Morgan M. Bulkeley Stadium was located on the southeast corner of Hanmer Street and George Street in Hartford, Connecticut.
The ballpark originated in 1921 as Clarkin Field, named in honor of its builder, Jim Clarkin, the owner of the Eastern League Hartford Senators. After a fire in 1927, the ballpark was rebuilt. Clarkin sold the team the following year and the ballpark was renamed Bulkeley Stadium in honor of Baseball Hall of Famer Morgan G. Bulkeley, the first president of the National League as well as a former president of Aetna Insurance Company, and a former politician (Connecticut Governor, U.S. Senator, and Hartford Mayor). Bulkeley had lived in Hartford and died in 1922.
The site today is occupied primarily by Ellis Manor Nursing and Rehabilitation Center. Hartford native Norm Hausmann spearheaded a drive to get a historic marker placed at the former site of Bulkeley Stadium. The marker sits at the entrance to Ellis Manor on George Street in what was once left field.
Clarkin Field/Bulkeley Stadium was home to the Eastern League Hartford Senators from 1921 to 1932 (in 1934 the Senators returned for one season to Bulkeley Stadium as part of the Northeastern League). Bulkeley Stadium also was home to the Eastern League Hartford Bees from 1939 to 1945 (also known as the Laurels), and the Eastern League Hartford Chiefs from 1946 to 1952. The Bees, Laurels, and Chiefs all were affiliated with the National League Boston Braves. The integrated semi-pro Savitt Gems (named after long time Hartford jeweler Bill Savitt) also played at Bulkeley Stadium. One of the stars of Savitt Gems was Johnny “Schoolboy” Taylor, a high school phenomenon who pitched for Bulkeley High School and later for the Negro National League Pittsburgh Crawfords and the Negro National League New York Cubans. In 1949, Taylor pitched for the Hartford Chiefs at Bulkeley Stadium.
Clarkin Field also was home to the Hartford Blues football team in 1925 (the following season the Blues played their one professional season in the National Football League).
The location of home plate is marked with a granite plaque near the northeast corner of Ellis Manor, to the left of the front entrance. To better appreciate the former site of Bulkeley Stadium, click here: Courant.com for a vintage aerial photo of Bulkeley Stadium.

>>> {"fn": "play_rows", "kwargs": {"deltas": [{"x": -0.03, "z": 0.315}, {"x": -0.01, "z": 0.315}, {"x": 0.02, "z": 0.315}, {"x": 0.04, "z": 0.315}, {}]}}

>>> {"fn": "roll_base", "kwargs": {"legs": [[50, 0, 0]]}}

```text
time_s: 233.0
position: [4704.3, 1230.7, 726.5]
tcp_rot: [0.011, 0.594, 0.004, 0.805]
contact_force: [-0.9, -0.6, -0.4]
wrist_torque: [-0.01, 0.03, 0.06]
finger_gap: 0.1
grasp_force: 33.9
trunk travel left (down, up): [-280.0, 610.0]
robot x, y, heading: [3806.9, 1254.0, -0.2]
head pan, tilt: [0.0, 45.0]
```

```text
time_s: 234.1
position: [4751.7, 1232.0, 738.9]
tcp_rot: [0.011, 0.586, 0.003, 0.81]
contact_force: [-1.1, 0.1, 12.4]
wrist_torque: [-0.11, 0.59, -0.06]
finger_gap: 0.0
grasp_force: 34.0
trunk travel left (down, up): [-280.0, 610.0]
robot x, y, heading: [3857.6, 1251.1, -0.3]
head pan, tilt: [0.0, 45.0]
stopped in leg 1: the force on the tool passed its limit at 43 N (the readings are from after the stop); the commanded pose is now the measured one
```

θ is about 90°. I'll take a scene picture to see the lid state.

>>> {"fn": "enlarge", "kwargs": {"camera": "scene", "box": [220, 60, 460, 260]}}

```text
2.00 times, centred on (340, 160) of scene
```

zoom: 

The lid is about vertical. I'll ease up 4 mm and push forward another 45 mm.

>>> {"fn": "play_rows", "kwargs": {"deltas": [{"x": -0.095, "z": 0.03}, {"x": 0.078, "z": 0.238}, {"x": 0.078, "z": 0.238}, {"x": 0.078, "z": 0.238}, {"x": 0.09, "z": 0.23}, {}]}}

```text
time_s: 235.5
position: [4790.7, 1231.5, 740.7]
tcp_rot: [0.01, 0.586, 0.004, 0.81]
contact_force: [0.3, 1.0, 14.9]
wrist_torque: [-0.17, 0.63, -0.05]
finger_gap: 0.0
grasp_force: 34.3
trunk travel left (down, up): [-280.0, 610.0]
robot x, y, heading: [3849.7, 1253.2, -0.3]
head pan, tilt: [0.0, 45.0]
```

The grandstand directly behind home plate was located where Hanmer Street terminates just northeast of Ellis Manor.
Although the ballpark was demolished in 1960, a chain link fence that ran alongside the third base grandstand dating back to Bulkeley Stadium remains on the site. The fence is clearly visible in the vintage photograph of Bulkeley Stadium that appears at the beginning of this blog. Although not quite as historically significant as the John T. Brush Memorial Stairway located near the former site of the Polo Grounds, the fence certainly is worth noting given its connection to Bulkeley Stadium.
The third base grandstand paralleled a driveway that now runs north and south along the eastern side of the Ellis Manor.
Bulkeley Stadium was a basic, no frills ballpark. A single deck, covered grandstand ran from third base to the left field corner. Uncovered wood bleachers continued from third base to the right field corner.
First base was located in front of what is now a covered driveway near the front door entrance to Ellis Manor.
The driveway from George Street into Ellis Manor was once left field.
Some residences that ring the parameter of the ballpark site date to the time of Bulkeley Stadium. A few “new” houses actually sit on the former stadium site. One such house, at 204 George Street, sits in what was once the left field grandstand.
The open side yard at 204 George Street was once the left field corner.
Right Field to Center field ran north to south along George Street.
The center field was located across from the intersection of George Street and Goodrich Street where a grove of trees now sits.
Inside the front entrance to Ellis Manor, across from the reception desk, is a wall of fame honoring the memory of Bulkeley Stadium. Many future Baseball Hall of Famers played for Hartford at Bulkeley Stadium, including Lou Gehrig, Leo Durocher, Hank Greenberg, Johnny Sain, and Warren Spahn. The wonderful staff at the nursing home and rehabilitation center are proud of their facility’s connection to professional baseball and are very helpful answering questions about the ballpark.
After 65 seasons without professional baseball, Hartford once again will have professional team beginning in 2016. The Eastern League Rock Cats are moving from their current home in New Britain Stadium to a new ballpark located at Main Street and Trumbull Street in the “Downtown North” section of Hartford, just five miles north of the former site of Bulkeley Stadium.
The City recently secured property in downtown Hartford at the intersection of Main Street and Trumbell Street, approximately three miles north of Bulkeley Stadium. Although professional baseball will never return to the site of Bulkeley Stadium, it is still possible to play catch in the left field corner of the old ballpark site – that is, as long as the folks who own the side yard at 204 George Street don’t mind you doing so.